Involvement of ethylene and nitric oxide in cell death in mastoparan-treated unicellular alga Chlamydomonas reinhardtii.

This work demonstrates a contribution of ethylene and NO (nitric oxide) in MP (mastoparan)-induced cell death in the green algae Chlamydomonas reinhardtii. Following MP treatment, C. reinhardtii showed massive cell death, expressing morphological features of PCD (programmed cell death). A pharmacological approach involving combined treatments with MP and ethylene- and NO-interacting compounds indicated the requirement of trace amounts of both ethylene and NO in MP-induced cell death. By employing a carbon dioxide laser-based photoacoustic detector to measure ethylene and a QCL (quantum cascade laser)-based spectrometer for NO detection, simultaneous increases in the production of both ethylene and NO were observed following MP application. Our results show a tight regulation of the levels of both signalling molecules in which ethylene stimulates NO production and NO stimulates ethylene production. This suggests that, in conjunction with the elicitor, NO and ethylene cooperate and act synchronously in the mediation of MP-induced PCD in C. reinhardtii. To the best of our knowledge, this is the first report on the functional significance of ethylene and NO in MP-induced cell death.

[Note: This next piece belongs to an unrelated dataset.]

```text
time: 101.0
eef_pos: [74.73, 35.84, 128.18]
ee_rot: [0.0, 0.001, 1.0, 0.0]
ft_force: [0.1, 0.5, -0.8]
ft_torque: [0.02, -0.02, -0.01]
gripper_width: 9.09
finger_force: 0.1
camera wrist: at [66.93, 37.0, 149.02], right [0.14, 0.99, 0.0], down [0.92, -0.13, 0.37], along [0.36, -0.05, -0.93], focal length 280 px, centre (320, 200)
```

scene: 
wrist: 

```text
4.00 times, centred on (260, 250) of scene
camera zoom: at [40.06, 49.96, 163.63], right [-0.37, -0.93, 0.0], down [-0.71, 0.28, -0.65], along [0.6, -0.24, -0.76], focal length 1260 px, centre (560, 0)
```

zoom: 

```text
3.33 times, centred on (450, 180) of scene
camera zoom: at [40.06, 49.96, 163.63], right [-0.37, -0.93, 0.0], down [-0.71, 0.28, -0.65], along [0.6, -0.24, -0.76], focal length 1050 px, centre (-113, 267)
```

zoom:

Cadmium toxicity in cultured tomato cells--role of ethylene, proteases and oxidative stress in cell death signaling.

Our aim was to investigate the ability of cadmium to induce programmed cell death in tomato suspension cells and to determine the involvement of proteolysis, oxidative stress and ethylene. Tomato suspension cells were exposed to treatments with CdSO(4) and cell death was calculated after fluorescein diacetate staining of the living cells. Ethylene was measured in a flow-through system using a laser-driven photo acoustic detector; hydrogen peroxide was determined by chemiluminescence in a ferricyanide-catalysed oxidation of luminol. We have demonstrated that cadmium induces cell death in tomato suspension cells involving caspase-like proteases, indicating that programmed cell death took place. Using range of inhibitors, we found that cysteine and serine peptidases, oxidative stress, calcium and ethylene are players in the cadmium-induced cell death signaling. Cadmium-induced cell death in tomato suspension cells exhibits morphological and biochemical similarities to plant hypersensitive response and to cadmium effects in animal systems.

Signal transduction events in aluminum-induced cell death in tomato suspension cells.

In this study, some of the signal transduction events involved in AlCl(3)-induced cell death in tomato (Lycopersicon esculentum Mill.) suspension cells were elucidated. Cells treated with 100 microM AlCl(3) showed typical features of programmed cell death (PCD) such as nuclear and cytoplasmic condensation. Cell death was effectively inhibited by protease and human caspase inhibitors indicating a cell death execution mechanism with similarities to animal apoptosis. Cell death was suppressed by application of antoxidants and by inhibitors of phospholipase C (PLC), phospholipase D (PLD) and ethylene signalling pathways. The results suggest that low concentrations of heavy metal ions stimulate both PLC and PLD signalling pathways leading to the production of reactive oxygen species (ROS) and subsequent cell death executed by caspase-like proteases.